I wear my PJs, usually a tank and a pair of capris, to bed and I even walk up to the barn to feed my critters in my PJs. None of my neighbors care anyway, and I certainly don't care if they see me. I figure I'm not naked, so who cares if I have flowers, puppies or ponies pictures on my PJ pants?

Since we live in the mountains, and the ground beneath is basically rock and boulders, it would be impossibly for me to be able to clear all the rocks permanently. I've discovered that the rocks and hard ground have helped make my mare's hooves rock hard and tough, which is good because now she is acclimated to do trail rides, which are guaranteed to be rock covered.

If you are needing something to make your nail-retrieval job much easier, you might want to pick up this awesome tool that I bought after we did our barn addition several years ago.
I bought it at Harbor Freight, in Albuquerque, but if you don't have Harbor Freight, you can order it online.

It is under $10 and very useful.
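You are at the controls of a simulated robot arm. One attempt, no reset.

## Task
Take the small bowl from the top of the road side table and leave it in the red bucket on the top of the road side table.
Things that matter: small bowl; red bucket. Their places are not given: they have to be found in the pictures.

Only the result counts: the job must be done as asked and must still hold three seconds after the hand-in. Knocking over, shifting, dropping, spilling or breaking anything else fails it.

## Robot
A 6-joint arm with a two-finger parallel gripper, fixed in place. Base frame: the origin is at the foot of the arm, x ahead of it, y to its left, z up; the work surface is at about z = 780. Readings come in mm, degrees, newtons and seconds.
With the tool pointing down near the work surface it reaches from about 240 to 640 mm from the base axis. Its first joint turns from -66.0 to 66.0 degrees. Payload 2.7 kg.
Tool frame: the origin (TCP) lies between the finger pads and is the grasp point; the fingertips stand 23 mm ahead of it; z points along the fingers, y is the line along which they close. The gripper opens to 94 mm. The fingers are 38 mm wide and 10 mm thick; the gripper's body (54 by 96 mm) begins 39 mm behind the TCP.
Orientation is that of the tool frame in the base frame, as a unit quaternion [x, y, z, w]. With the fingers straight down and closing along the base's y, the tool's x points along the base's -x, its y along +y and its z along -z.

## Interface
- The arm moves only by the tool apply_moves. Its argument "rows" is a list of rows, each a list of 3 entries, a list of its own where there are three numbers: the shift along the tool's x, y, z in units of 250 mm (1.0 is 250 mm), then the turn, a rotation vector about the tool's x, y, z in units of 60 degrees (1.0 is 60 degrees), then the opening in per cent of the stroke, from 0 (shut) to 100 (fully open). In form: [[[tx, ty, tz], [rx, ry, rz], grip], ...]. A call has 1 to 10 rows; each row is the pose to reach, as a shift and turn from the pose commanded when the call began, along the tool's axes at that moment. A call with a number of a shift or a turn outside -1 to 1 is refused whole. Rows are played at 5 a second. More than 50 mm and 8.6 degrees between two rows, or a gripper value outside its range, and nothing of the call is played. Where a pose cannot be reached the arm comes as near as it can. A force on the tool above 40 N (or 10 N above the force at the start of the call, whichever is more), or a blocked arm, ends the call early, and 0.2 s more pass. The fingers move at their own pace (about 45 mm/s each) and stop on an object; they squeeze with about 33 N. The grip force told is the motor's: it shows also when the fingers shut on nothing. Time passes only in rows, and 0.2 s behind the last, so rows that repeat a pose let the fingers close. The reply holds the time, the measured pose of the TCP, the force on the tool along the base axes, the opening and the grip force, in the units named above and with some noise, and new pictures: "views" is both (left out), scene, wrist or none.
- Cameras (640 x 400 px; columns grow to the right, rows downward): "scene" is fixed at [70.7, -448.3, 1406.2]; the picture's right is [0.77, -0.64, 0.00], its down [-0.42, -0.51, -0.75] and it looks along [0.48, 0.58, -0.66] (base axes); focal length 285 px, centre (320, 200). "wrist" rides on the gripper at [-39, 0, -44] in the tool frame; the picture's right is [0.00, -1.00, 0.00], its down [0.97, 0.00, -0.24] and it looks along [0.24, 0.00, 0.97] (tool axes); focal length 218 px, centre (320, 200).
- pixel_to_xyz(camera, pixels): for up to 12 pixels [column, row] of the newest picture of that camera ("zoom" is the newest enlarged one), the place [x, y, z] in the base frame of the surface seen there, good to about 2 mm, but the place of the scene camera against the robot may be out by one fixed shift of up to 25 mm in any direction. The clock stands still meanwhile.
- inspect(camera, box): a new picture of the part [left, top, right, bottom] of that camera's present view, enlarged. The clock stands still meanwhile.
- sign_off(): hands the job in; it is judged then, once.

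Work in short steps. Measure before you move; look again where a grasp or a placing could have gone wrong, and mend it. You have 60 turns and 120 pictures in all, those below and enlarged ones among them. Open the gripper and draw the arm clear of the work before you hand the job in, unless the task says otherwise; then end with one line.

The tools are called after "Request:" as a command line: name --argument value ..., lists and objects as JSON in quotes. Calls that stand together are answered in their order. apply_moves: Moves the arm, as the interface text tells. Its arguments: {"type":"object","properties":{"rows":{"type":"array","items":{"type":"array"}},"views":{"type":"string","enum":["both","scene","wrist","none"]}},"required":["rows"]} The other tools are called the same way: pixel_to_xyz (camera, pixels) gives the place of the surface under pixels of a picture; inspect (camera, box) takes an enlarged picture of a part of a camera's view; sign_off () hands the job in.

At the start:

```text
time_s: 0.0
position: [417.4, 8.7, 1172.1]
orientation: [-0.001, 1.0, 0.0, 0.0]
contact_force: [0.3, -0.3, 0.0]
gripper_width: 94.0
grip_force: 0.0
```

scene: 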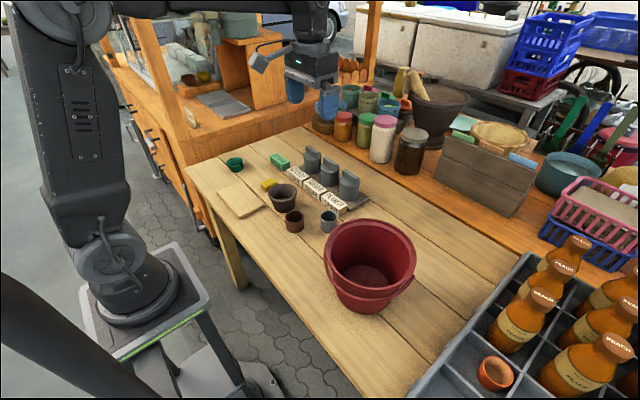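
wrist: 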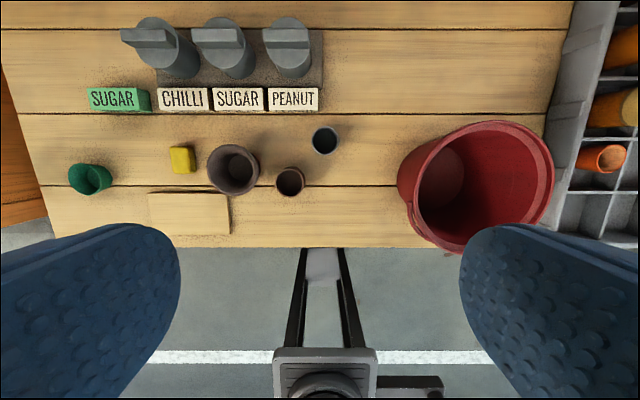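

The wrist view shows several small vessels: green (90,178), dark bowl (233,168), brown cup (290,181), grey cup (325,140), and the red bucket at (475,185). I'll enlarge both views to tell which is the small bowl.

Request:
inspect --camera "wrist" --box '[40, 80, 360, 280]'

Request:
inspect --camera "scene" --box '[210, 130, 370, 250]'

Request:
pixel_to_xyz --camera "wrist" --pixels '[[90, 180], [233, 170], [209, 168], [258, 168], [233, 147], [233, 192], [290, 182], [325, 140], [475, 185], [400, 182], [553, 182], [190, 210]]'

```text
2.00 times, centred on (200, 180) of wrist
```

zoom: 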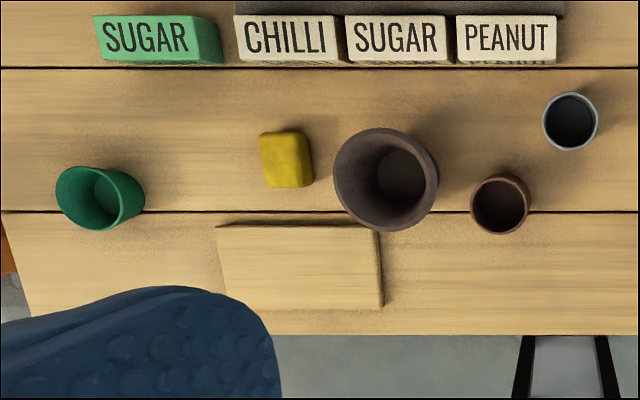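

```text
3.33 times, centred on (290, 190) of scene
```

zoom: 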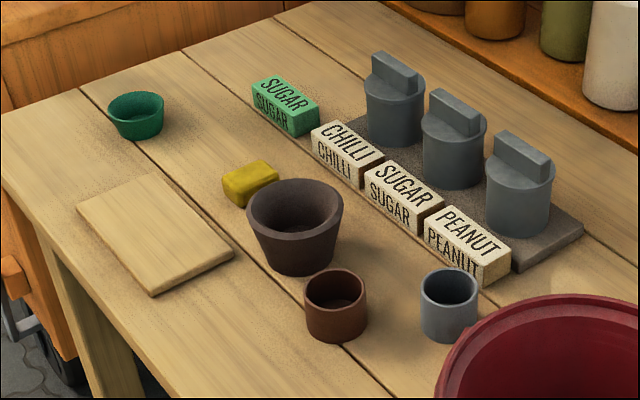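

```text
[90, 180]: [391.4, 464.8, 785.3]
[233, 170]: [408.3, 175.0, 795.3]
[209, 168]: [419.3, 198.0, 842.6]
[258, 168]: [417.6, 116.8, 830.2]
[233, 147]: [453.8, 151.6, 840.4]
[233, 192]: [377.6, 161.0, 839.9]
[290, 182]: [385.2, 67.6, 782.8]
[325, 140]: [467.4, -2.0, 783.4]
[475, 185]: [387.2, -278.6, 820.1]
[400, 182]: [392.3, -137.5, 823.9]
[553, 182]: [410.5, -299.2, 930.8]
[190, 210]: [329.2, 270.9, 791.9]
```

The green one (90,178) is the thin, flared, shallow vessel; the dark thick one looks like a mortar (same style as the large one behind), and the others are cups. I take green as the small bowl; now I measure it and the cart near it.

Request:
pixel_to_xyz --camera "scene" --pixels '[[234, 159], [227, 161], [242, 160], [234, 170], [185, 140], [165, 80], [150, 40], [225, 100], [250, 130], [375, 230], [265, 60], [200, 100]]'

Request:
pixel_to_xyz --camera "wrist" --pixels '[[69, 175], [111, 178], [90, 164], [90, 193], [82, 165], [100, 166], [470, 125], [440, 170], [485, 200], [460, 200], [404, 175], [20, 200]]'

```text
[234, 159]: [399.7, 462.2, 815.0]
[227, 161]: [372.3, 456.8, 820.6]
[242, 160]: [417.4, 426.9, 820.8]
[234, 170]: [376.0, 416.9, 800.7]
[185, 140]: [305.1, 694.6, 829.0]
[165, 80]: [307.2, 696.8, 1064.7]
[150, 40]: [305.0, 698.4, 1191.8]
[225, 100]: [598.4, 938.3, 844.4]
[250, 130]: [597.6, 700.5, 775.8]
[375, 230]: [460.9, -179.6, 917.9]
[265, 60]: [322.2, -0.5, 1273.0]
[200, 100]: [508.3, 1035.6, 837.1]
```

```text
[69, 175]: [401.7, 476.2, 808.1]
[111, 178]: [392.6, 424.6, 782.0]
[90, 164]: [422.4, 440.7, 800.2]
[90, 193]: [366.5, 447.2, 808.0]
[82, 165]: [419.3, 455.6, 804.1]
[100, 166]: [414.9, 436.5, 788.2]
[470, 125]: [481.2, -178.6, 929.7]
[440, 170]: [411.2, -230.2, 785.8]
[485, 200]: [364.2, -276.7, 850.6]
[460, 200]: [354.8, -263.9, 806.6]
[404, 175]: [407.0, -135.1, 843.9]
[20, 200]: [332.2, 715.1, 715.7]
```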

I use if at least once a week, because our winds (and if we ever get rain) uncover nails and pieces of metal. Some days I wish I could give the previous home owner who lived here, and considered the land a dumping ground, a piece of my mind. Some of the huge rusted nails I find in Apache's paddock are scary!

I did I post about this magnetic wonder a few years ago, if you care to see it:


achieve1dream said...

I forgot to mention on the other post where you were talking about farriers and trimmers that I'm happy you have barefoot trimmers to choose from. I hope you can find a good one and keep them barefoot because not only are shoes expensive they aren't healthy for hooves either. If they are trimmed correctly they should have no problem with that environment. Dry is way better than wet. :)

I'm so glad Scrappy listened to you! That must have been scary!

Ugh, sleeping in jeans! I've done it before and it's not comfortable at all. Could you not try sweat pants? They are marginally more comfortable although I hate the way they twist around my legs. I way prefer shorts or a nightgown, but you're right I wouldn't like to have to go outside in them. I hope you can figure something out!